▶ [Exercise goal]: Take up the excerpt provided again after its last words.

▶ [Excerpt provided]:
SiO2 Etch Rate Research Articles

Study of radiation damage and contamination by magnetized inductively coupled plasma etching

Radiation damage and contamination on the silicon surfaces etched by magnetized inductively coupled C4F8 plasmas were investigated. X-ray photoelectron spectroscopy (XPS), secondary ion mass spectrometry, spectroscopic ellipsometry, and transmission electron microscopy were used to characterize contamination and high resolution transmission electron microscopy, and I–V characteristics of Schottky diodes fabricated on the etched and/or annealed silicon surface were used to evaluate radiation damage. As the magnetic field applied to the inductively coupled plasmas increased from 0 to 12 G, the thickness of the residue layer formed on the silicon surface increased with the increase of SiO2 etch rate and selectivity. XPS analysis showed that the composition of the residue layer changed from fluorine rich to carbon rich film by changing the carbon binding state from C–CFx to C–C. Dense defects distributed about 40 Å deep from the etched silicon surface were found for the 0 G condition and thicker but less dense defects were observed for higher magnetic field conditions. The electrical damage estimated from the I–V characteristics of Schottky diodes was reduced with increasing applied magnetic field strength.

▶ [Raw records]:
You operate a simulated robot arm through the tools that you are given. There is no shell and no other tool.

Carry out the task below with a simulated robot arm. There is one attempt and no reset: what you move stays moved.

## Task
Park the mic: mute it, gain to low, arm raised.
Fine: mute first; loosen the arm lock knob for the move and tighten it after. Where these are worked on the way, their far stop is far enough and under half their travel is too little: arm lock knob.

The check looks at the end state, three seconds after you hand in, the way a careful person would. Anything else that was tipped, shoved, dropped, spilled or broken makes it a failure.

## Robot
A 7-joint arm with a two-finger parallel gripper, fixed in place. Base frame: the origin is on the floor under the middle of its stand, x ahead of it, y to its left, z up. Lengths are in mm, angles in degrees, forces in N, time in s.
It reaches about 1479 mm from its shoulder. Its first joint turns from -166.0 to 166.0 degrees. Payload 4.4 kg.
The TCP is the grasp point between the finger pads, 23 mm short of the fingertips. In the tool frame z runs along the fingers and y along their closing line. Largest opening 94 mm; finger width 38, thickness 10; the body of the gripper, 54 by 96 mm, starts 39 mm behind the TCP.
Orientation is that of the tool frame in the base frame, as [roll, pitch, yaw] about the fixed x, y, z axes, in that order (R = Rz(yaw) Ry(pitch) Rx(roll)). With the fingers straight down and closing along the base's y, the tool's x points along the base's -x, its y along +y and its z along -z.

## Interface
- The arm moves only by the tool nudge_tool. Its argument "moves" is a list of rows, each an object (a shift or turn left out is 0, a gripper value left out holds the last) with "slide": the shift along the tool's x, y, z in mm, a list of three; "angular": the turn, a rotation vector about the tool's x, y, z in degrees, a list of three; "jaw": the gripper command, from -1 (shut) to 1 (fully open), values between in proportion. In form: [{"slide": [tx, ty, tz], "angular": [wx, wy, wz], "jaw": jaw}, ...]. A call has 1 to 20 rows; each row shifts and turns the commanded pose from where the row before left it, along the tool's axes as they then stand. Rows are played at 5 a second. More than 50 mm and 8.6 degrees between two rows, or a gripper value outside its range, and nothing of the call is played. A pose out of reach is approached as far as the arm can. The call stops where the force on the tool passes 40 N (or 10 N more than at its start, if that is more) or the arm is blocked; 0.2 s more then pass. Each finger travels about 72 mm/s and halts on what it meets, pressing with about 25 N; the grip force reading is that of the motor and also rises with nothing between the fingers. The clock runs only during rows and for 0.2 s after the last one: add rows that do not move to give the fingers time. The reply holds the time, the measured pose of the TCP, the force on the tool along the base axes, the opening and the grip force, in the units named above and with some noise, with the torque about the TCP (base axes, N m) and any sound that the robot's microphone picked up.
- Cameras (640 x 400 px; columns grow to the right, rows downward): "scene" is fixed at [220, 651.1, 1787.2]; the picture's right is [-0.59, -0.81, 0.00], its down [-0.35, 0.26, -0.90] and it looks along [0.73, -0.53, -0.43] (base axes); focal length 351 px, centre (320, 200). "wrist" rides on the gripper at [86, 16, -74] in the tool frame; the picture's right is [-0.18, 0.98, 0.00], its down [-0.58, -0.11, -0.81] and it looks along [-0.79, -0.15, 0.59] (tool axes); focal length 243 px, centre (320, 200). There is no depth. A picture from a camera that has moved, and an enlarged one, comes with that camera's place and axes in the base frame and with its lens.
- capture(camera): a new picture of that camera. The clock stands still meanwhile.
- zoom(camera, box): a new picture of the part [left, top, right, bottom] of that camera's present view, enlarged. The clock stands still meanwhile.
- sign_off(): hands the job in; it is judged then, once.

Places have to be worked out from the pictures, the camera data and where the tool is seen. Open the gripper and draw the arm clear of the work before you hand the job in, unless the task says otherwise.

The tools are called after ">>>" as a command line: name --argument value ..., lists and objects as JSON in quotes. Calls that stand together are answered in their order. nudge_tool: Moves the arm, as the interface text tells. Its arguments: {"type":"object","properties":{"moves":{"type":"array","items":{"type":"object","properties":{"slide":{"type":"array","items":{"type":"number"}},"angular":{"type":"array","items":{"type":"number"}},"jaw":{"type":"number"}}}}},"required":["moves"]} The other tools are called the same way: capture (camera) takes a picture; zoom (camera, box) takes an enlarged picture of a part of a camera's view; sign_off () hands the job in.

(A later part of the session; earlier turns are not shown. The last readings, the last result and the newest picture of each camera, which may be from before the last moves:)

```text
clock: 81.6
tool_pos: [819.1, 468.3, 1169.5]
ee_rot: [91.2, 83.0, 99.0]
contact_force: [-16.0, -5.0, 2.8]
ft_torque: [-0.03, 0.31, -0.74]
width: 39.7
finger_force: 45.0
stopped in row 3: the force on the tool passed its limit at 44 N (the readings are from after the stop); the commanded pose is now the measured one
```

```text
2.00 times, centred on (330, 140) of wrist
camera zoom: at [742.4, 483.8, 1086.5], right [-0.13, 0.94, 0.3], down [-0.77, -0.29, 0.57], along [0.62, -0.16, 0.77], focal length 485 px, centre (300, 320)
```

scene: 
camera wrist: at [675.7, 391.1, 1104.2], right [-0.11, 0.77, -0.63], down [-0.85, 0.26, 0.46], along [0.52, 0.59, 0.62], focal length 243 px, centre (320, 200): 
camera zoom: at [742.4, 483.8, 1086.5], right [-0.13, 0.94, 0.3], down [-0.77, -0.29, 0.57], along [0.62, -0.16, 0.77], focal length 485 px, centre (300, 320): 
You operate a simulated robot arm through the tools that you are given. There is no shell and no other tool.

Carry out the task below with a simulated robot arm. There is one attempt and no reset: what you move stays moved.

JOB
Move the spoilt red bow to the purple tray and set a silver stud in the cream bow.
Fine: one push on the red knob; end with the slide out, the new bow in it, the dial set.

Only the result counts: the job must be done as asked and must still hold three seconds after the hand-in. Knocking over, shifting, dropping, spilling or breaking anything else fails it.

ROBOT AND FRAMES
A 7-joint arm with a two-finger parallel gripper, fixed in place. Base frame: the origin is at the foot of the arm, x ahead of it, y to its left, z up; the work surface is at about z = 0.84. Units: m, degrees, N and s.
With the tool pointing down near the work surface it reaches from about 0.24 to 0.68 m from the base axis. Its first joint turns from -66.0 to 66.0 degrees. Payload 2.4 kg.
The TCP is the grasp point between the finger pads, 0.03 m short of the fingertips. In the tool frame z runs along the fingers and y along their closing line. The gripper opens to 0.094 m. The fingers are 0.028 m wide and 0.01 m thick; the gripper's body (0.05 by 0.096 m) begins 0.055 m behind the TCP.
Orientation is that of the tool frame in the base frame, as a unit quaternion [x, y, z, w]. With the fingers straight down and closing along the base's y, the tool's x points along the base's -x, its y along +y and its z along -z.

▶ [Written answer]:
The role of diluents in electronegative fluorinated gas discharges

To study the role of diluents in NF3 plasma processing we have correlated SiO2 and plasma chemical vapor deposition silicon nitride (SiN) etch rate measurements with rf electrical impedance analysis. A series of rare gas (He, Ar) and molecular (N2, O2, N2O) mixing gases were added to NF3 plasmas at different pressures to understand the effect of diluents on the chemical and physical properties of NF3 discharges. The etch rate experiments show that for NF3 plasmas the choice of mixing gas can have a profound effect on the etch rates of SiO2 and SiN with 25 mol % NF3 in Ar yielding the highest rates and 25 mol % NF3 in N2O the lowest. The electrical measurements revealed that the diluents have a profound effect on the plasma impedance and actual power dissipated in the discharge. NF3 plasmas diluted with Ar exhibited the lowest impedances and highest real power dissipation at higher pressures while N2O diluted plasmas had the highest impedances and lowest power dissipation levels. These results indicate that the diluents which result in the highest power dissipation in the discharge, at high pressures, result in the highest etch rates. We propose that the dominant role of the diluent in NF3 plasmas is to control the electronegativity of the discharge, and thus to control real power dissipation. This function is in contrast to the role of diluents in plasmas based on other fluorinated gases, where the diluents are seen as primarily affecting the concentrations of reactive species which deposit or remove materials from the surface of the thin film being processed.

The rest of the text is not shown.